## AIM OF THE TASK
Write out the whole source excerpt again, unchanged.

## DATA SHOWN
===
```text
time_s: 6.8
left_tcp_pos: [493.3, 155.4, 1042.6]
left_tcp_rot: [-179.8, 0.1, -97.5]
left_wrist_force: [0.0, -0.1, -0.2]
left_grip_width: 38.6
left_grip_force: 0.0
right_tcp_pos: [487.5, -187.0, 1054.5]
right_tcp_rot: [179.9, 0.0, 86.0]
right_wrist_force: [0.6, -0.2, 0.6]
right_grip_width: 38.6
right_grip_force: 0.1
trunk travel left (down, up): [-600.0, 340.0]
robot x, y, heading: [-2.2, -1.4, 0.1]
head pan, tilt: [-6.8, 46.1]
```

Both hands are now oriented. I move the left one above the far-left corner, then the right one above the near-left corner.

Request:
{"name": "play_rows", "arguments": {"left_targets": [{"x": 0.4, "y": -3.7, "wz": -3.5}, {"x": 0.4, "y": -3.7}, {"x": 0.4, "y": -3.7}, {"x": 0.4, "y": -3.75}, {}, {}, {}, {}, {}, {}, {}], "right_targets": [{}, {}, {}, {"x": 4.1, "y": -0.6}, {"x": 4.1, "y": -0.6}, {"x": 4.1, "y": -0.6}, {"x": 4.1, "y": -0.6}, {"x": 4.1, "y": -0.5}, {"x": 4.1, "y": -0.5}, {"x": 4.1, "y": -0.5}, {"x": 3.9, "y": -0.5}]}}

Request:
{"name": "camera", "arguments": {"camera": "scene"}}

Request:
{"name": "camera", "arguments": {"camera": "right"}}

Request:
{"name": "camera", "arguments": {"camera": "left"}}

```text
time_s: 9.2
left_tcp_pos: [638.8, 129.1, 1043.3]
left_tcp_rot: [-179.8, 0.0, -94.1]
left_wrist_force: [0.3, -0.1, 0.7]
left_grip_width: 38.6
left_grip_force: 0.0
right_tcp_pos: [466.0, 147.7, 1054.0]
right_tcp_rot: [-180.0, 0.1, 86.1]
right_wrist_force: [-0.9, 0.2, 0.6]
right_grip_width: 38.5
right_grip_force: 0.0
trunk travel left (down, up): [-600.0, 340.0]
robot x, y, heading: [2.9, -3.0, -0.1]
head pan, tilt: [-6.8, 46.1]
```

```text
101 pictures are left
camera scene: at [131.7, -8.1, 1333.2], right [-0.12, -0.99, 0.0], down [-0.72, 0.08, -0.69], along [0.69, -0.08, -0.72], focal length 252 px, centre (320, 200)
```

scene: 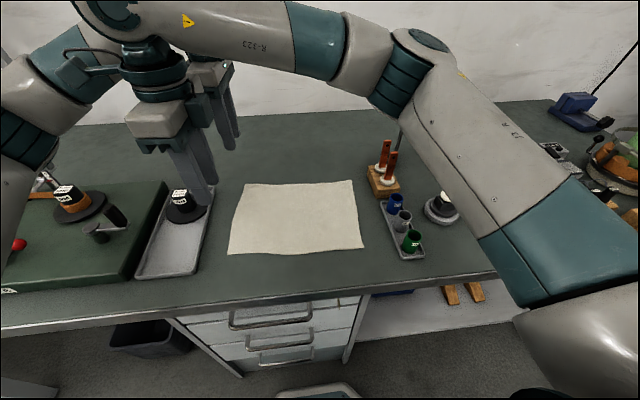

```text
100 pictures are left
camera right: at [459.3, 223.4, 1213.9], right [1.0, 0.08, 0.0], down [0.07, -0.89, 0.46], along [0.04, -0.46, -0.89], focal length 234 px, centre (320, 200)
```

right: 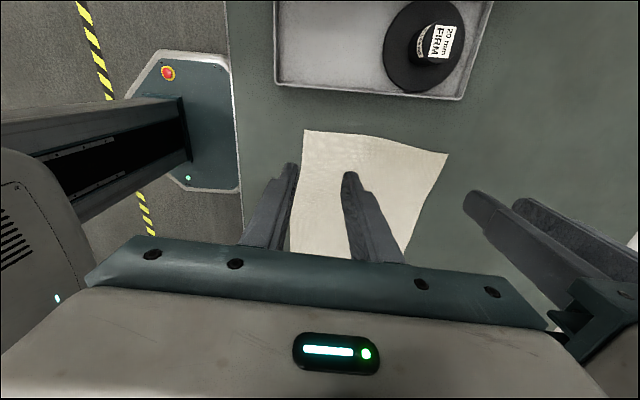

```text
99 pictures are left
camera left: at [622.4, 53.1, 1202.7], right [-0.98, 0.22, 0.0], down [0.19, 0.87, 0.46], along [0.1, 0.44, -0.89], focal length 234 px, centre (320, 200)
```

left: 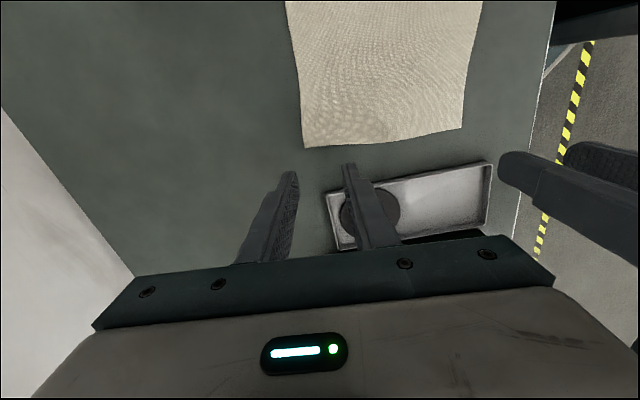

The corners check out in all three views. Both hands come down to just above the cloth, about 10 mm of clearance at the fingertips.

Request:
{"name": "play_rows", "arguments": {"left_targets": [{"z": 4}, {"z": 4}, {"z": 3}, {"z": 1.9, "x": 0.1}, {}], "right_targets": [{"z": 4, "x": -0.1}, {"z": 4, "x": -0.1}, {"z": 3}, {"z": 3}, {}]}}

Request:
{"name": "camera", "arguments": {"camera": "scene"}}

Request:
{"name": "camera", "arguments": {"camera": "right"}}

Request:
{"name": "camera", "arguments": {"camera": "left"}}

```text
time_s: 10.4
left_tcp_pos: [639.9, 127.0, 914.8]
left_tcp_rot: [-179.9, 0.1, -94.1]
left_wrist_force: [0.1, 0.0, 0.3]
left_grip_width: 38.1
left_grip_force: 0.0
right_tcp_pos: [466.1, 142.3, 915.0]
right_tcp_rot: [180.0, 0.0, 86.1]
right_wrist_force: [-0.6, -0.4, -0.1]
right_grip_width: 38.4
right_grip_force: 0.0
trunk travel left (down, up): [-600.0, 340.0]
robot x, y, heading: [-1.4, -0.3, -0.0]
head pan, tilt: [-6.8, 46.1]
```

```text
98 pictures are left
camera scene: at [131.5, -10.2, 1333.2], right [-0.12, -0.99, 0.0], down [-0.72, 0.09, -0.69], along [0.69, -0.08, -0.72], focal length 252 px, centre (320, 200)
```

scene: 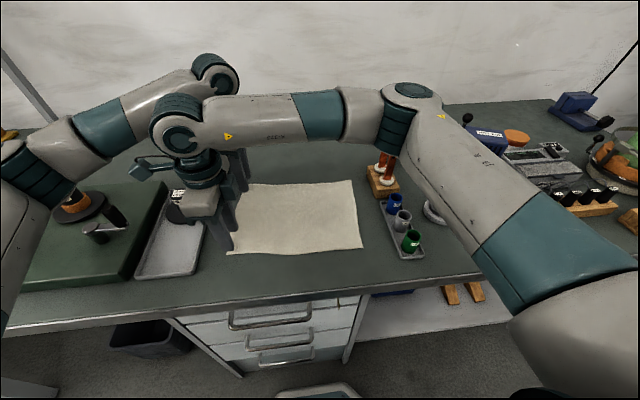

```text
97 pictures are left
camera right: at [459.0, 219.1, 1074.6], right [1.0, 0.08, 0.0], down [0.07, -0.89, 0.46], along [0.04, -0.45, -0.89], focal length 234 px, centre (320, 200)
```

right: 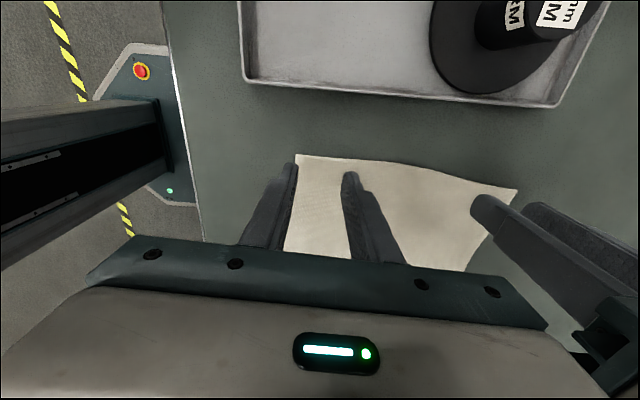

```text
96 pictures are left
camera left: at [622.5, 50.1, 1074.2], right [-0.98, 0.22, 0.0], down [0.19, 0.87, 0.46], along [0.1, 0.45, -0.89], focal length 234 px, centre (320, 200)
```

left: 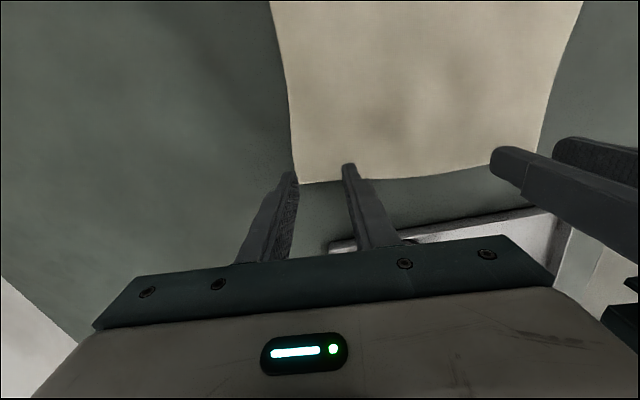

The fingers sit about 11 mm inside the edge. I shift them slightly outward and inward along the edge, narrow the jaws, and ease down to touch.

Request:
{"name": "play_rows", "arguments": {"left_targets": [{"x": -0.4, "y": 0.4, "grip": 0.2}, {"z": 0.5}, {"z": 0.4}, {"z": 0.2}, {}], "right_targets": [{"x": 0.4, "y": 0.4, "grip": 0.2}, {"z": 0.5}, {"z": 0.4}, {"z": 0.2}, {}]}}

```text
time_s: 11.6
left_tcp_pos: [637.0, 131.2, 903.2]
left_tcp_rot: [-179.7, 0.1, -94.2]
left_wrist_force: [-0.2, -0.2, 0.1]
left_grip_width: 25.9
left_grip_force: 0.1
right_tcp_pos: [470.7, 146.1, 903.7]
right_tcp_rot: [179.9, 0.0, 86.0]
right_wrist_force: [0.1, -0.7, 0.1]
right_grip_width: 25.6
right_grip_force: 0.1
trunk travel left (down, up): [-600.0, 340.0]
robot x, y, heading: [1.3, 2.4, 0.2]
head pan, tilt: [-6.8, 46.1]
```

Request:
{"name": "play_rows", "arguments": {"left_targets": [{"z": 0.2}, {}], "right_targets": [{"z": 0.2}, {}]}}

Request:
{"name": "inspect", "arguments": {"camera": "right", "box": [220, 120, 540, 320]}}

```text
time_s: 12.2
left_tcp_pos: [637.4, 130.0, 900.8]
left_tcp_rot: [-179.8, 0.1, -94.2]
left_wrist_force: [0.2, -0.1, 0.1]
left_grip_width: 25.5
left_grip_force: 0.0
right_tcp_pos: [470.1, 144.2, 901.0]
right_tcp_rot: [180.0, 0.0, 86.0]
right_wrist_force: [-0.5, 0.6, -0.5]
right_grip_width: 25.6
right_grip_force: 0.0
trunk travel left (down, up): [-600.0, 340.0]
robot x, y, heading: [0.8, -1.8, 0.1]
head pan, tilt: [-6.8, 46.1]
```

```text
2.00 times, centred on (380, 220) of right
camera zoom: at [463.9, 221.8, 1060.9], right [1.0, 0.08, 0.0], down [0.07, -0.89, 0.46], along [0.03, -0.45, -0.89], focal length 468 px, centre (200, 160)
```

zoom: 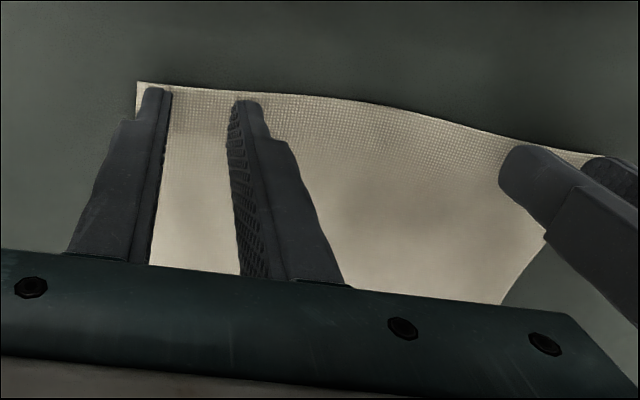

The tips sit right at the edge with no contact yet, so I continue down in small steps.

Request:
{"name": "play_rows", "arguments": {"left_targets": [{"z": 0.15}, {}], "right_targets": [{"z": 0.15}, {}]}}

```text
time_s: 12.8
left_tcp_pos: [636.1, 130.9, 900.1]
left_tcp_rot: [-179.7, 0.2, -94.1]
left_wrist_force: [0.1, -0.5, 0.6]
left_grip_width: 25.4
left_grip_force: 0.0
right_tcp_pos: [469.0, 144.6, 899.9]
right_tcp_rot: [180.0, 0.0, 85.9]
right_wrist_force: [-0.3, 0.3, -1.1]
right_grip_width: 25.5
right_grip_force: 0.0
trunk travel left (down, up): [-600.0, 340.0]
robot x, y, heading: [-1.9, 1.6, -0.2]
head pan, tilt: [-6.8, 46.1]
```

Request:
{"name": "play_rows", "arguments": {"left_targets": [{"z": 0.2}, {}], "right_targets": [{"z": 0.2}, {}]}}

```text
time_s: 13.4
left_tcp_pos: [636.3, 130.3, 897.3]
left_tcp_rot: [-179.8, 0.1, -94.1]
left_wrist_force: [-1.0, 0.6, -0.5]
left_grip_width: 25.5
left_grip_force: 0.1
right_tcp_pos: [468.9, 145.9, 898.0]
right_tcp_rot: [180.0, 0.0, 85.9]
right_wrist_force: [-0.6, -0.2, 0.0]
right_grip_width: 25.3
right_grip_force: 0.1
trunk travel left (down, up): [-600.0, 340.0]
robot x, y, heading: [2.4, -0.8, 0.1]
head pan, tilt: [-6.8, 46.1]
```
===
## SOURCE EXCERPT
Crazy Calculus 7

Relevant wiki: Implicit Differentiation Problem Solving - Basic

$\begin{aligned} y & = \sqrt{x+\sqrt{x+\sqrt{x+\sqrt{x+...}}}} \\ \implies y & = \sqrt{x+y} \\ y^2 & = x+y \\ \implies 2y \frac {dy}{dx} & = 1 + \frac {dy}{dx} \\ (2y - 1) \frac {dy}{dx} & = 1 \\ \implies \frac {dy}{dx} & = \frac 1{2y-1} : P \end{aligned}$

Considering $R$ :

$\begin{aligned} y^2 & = x + y \\ y^2 - y & = x \\ y^2 - y + \frac 14 & = x + \frac 14 \\ \left(y - \frac 12 \right)^2 & = x + \frac 14 \\ y - \frac 12 & = \sqrt{x + \frac 14} \\ 2y - 1 & = 2 \times \frac {\sqrt{1+4x}}2 \\ \implies \frac 1{2y-1} & = \frac 1{\sqrt{1+4x}} : R \end{aligned}$

Considering $S$ :

$\begin{aligned} S: \frac y{2x+y} & = \frac y{2x+2y-y} \\ & = \frac y{2y^2-y} \\ & = \frac 1{2y-1} \end{aligned}$

Considering $Q$ :

To show that $\dfrac x{x+2y} \ne \dfrac 1{2y-1}$ , we can use a case, for example $x=1$ , then from $y^2 = x+y$ , we get $y = \dfrac {1+\sqrt 5}2$ .Substituting into $P: \dfrac 1{2y-1} = \dfrac 1{\sqrt 5}$ , substituting in $Q: \dfrac x{x+2y} = \dfrac 1{2+\sqrt 5} \ne P$ .
===
## RESPONSE TO THE EXERCISE
Crazy Calculus 7

Relevant wiki: Implicit Differentiation Problem Solving - Basic

$\begin{aligned} y & = \sqrt{x+\sqrt{x+\sqrt{x+\sqrt{x+...}}}} \\ \implies y & = \sqrt{x+y} \\ y^2 & = x+y \\ \implies 2y \frac {dy}{dx} & = 1 + \frac {dy}{dx} \\ (2y - 1) \frac {dy}{dx} & = 1 \\ \implies \frac {dy}{dx} & = \frac 1{2y-1} : P \end{aligned}$

Considering $R$ :

$\begin{aligned} y^2 & = x + y \\ y^2 - y & = x \\ y^2 - y + \frac 14 & = x + \frac 14 \\ \left(y - \frac 12 \right)^2 & = x + \frac 14 \\ y - \frac 12 & = \sqrt{x + \frac 14} \\ 2y - 1 & = 2 \times \frac {\sqrt{1+4x}}2 \\ \implies \frac 1{2y-1} & = \frac 1{\sqrt{1+4x}} : R \end{aligned}$

Considering $S$ :

$\begin{aligned} S: \frac y{2x+y} & = \frac y{2x+2y-y} \\ & = \frac y{2y^2-y} \\ & = \frac 1{2y-1} \end{aligned}$

Considering $Q$ :

To show that $\dfrac x{x+2y} \ne \dfrac 1{2y-1}$ , we can use a case, for example $x=1$ , then from $y^2 = x+y$ , we get $y = \dfrac {1+\sqrt 5}2$ .Substituting into $P: \dfrac 1{2y-1} = \dfrac 1{\sqrt 5}$ , substituting in $Q: \dfrac x{x+2y} = \dfrac 1{2+\sqrt 5} \ne P$ .